NOTES TO CONDENSED FINANCIAL STATEMENTS
(Unaudited)
NOTE 1: BASIS OF PRESENTATION

The financial statements presented herein have been prepared by the Company in accordance with the accounting policies in its annual 10-KSB report dated December 31, 2002 and should be read in conjunction with the notes thereto.

In the opinion of management, all adjustments (consisting only of normal recurring adjustments) which are necessary to provide a fair presentation of operating results for the interim period presented have been made. The results of operations for the three and nine months ended September 30, 2003 are not necessarily indicative of the results to be expected for the year.

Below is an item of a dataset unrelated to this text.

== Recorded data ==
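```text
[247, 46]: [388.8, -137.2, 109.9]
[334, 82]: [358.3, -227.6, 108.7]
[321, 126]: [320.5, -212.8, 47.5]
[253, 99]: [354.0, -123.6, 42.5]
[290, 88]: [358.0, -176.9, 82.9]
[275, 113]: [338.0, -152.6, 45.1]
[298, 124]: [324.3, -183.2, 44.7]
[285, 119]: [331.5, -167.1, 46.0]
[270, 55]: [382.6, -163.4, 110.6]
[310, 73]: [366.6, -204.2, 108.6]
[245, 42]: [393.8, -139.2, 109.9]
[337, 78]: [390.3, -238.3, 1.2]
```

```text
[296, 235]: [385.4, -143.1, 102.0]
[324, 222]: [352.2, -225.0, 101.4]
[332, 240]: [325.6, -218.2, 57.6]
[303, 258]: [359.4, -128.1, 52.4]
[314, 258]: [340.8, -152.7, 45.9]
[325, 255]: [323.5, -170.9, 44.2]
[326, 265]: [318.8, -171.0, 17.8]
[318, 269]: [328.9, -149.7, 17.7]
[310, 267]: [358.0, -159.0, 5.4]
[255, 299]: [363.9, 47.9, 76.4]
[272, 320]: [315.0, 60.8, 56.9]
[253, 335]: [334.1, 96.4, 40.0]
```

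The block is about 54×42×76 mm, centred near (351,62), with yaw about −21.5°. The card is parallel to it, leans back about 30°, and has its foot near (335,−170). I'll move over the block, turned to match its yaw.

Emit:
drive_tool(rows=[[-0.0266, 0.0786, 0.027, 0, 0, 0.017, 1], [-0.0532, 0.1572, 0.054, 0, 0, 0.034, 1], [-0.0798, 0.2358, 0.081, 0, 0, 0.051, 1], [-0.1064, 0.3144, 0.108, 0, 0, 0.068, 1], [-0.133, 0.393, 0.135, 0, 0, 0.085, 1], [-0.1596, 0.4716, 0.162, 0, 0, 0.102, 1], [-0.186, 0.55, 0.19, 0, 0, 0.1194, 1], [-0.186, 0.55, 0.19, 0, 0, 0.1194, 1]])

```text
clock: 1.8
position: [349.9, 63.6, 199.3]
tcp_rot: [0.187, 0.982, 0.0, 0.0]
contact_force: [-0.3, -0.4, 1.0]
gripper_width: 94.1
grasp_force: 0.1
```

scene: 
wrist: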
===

The accompanying financial statements have been prepared on a going concern basis, which contemplates the realization of assets and the satisfaction of liabilities in the normal course of business. The Company is in the development stage in accordance with Statement of Financial Accounting Standard ("SFAS") No. 7. As shown in the accompanying financial statements, the Company has no revenues and significant losses since inception. These factors, among others, may indicate that the Company will be unable to continue as a going concern for reasonable period of time.

The financial statements do not include any adjustments relating to the recoverability and classification of liabilities that might be necessary should the Company be unable to continue as a going concern. The Company's continuation as a going concern is dependent upon its ability to generate sufficient cash flow to meet its obligations on a timely basis and ultimately to attain profitability. The Company's management intends to seek additional funding through future equity offerings and debt financings to help fund the Company's operation.

Inherent in the Company's business are various risks and uncertainties, including its limited operating history and historical operating losses. The Company's future success will be dependent upon its ability to create and provide effective and competitive services on a timely and cost-effective basis.

Interim financial data presented herein are unaudited.

NOTE 2: RELATED PARTY TRANSACTIONS

During May 2003, the Company issued 825,000 shares of its common stock to officers as payment for salaries. The market value of the common stock on the transaction date was $.03 per share. The stock issuances are recognized in the accompanying financial statements as stock-based compensation expense at a value of $24,750.

During July 2003, the Company issued 2,325,000 shares of its common stock to officers as payment for salaries. The market value of the common stock on the transaction date was $.04 per share. The stock issuances are recognized in the accompanying financial statements as stock-based compensation expense at a value of $93,000.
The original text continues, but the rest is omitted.